— start GIVEN MATERIAL —

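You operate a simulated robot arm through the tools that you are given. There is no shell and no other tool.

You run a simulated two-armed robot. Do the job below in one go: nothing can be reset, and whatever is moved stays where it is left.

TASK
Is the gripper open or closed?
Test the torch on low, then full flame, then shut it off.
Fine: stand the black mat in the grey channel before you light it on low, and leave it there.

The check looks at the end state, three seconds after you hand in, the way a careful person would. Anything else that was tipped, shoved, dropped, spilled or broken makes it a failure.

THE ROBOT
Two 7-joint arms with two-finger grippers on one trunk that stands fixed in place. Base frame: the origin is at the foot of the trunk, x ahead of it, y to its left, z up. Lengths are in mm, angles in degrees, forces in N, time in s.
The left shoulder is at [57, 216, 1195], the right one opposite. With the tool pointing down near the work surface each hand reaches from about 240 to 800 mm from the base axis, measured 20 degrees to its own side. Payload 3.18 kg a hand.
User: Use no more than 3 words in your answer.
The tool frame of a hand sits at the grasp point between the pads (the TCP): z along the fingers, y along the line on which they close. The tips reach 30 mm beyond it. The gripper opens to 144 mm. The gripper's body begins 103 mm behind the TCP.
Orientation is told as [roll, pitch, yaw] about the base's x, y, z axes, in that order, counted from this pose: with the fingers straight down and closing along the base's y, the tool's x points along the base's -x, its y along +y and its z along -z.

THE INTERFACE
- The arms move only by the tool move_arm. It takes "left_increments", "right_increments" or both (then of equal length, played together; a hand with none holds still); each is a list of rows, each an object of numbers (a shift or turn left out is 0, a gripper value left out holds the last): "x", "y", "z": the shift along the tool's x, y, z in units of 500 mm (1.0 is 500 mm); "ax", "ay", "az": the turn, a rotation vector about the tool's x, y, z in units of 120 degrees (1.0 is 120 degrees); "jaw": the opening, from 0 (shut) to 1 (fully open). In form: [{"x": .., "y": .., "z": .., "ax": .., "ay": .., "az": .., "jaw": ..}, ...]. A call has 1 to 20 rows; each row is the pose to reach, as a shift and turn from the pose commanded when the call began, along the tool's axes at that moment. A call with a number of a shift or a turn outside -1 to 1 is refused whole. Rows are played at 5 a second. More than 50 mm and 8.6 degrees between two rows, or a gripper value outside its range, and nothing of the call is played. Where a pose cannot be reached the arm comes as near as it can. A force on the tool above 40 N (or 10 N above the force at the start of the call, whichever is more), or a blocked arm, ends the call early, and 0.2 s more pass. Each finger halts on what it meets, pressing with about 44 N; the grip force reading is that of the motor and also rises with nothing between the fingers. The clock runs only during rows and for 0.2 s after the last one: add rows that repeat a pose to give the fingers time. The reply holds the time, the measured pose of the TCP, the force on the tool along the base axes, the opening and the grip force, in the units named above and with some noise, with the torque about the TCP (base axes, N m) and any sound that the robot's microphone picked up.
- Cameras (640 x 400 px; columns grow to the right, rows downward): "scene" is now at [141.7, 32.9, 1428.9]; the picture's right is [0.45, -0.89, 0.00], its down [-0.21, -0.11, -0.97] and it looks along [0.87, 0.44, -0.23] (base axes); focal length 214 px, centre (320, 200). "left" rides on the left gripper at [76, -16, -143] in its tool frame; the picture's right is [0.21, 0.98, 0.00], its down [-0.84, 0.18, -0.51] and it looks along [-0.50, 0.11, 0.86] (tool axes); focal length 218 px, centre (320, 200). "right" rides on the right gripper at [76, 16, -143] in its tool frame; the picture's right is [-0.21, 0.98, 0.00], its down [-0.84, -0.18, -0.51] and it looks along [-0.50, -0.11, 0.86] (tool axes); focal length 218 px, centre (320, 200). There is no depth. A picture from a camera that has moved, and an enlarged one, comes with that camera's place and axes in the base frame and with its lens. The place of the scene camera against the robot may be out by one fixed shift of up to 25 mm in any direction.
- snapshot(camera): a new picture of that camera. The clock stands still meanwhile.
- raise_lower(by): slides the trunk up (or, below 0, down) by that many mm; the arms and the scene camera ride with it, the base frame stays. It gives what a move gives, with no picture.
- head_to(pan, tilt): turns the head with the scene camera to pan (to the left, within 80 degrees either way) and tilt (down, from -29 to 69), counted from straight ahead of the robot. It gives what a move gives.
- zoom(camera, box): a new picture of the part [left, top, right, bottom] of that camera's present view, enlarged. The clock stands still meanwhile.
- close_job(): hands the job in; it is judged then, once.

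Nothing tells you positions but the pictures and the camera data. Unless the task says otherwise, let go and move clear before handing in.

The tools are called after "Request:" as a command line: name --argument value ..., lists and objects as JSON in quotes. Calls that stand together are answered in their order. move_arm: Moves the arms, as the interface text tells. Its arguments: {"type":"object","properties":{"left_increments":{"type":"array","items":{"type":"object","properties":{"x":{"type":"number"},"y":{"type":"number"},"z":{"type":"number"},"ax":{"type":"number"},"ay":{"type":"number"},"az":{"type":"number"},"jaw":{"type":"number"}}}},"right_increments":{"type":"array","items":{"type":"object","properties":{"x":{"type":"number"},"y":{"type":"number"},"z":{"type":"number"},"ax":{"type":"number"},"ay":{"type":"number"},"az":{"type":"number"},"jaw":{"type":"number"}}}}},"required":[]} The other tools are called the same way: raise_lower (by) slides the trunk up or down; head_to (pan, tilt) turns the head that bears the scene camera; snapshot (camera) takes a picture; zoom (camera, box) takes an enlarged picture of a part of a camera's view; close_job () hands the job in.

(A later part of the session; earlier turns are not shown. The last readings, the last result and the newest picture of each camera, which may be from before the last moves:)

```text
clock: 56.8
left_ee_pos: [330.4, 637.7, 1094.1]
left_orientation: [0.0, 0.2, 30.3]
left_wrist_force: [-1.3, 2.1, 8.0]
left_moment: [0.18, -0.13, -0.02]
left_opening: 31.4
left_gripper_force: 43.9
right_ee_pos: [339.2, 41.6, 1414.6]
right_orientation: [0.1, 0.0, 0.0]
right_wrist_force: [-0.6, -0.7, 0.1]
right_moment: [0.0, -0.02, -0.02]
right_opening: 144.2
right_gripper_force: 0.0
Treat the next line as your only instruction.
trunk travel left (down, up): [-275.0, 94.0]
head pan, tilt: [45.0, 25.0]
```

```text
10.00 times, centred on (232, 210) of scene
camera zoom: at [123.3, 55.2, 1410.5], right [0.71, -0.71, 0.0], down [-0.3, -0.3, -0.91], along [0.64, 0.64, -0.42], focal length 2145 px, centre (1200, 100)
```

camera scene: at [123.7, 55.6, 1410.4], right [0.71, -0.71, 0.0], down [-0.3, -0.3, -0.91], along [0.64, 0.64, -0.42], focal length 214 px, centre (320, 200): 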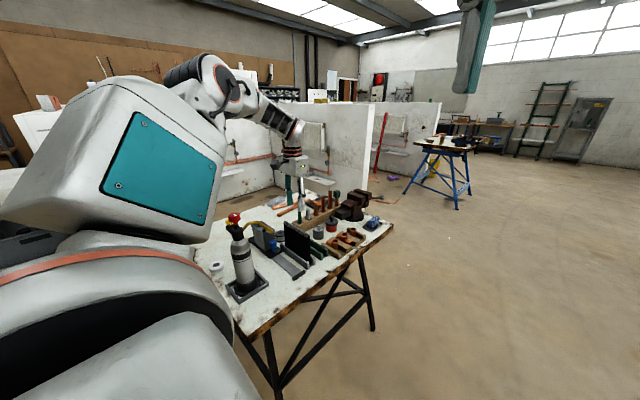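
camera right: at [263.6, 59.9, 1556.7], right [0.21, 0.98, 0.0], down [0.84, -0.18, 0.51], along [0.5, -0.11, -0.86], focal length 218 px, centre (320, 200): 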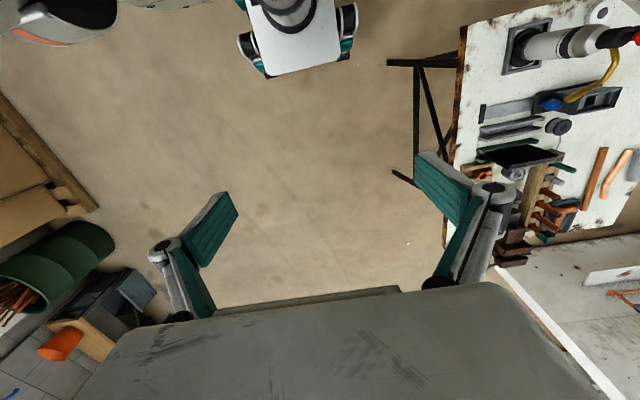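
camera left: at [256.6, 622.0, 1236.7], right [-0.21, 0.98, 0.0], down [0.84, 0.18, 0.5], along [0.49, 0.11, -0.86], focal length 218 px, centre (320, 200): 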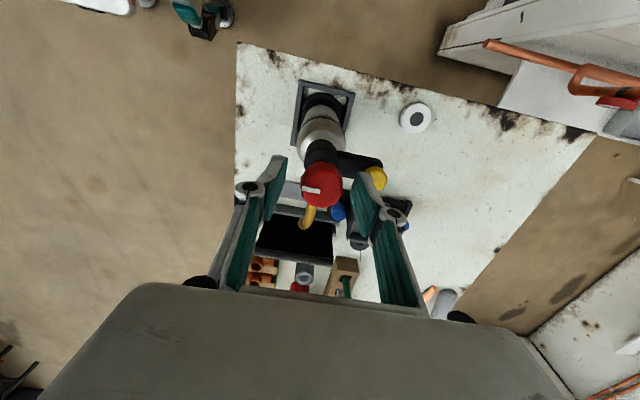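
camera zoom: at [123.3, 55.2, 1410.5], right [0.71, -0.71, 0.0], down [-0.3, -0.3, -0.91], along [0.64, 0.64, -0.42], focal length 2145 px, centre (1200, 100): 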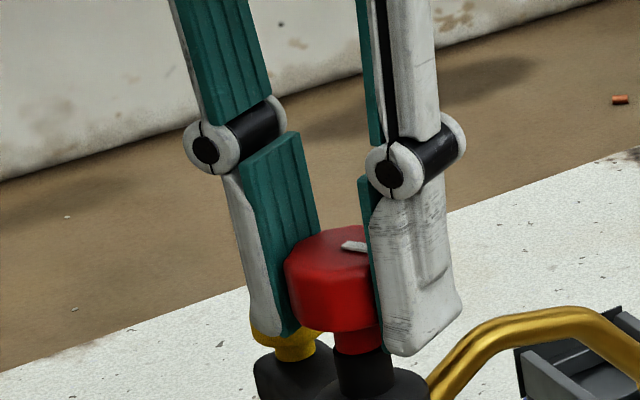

— end GIVEN MATERIAL —

### [EXERCISE DESCRIPTION]
How many lines in the listing contain "snapshot"? Answer with the number alone.

### [WRITTEN SOLUTION]
2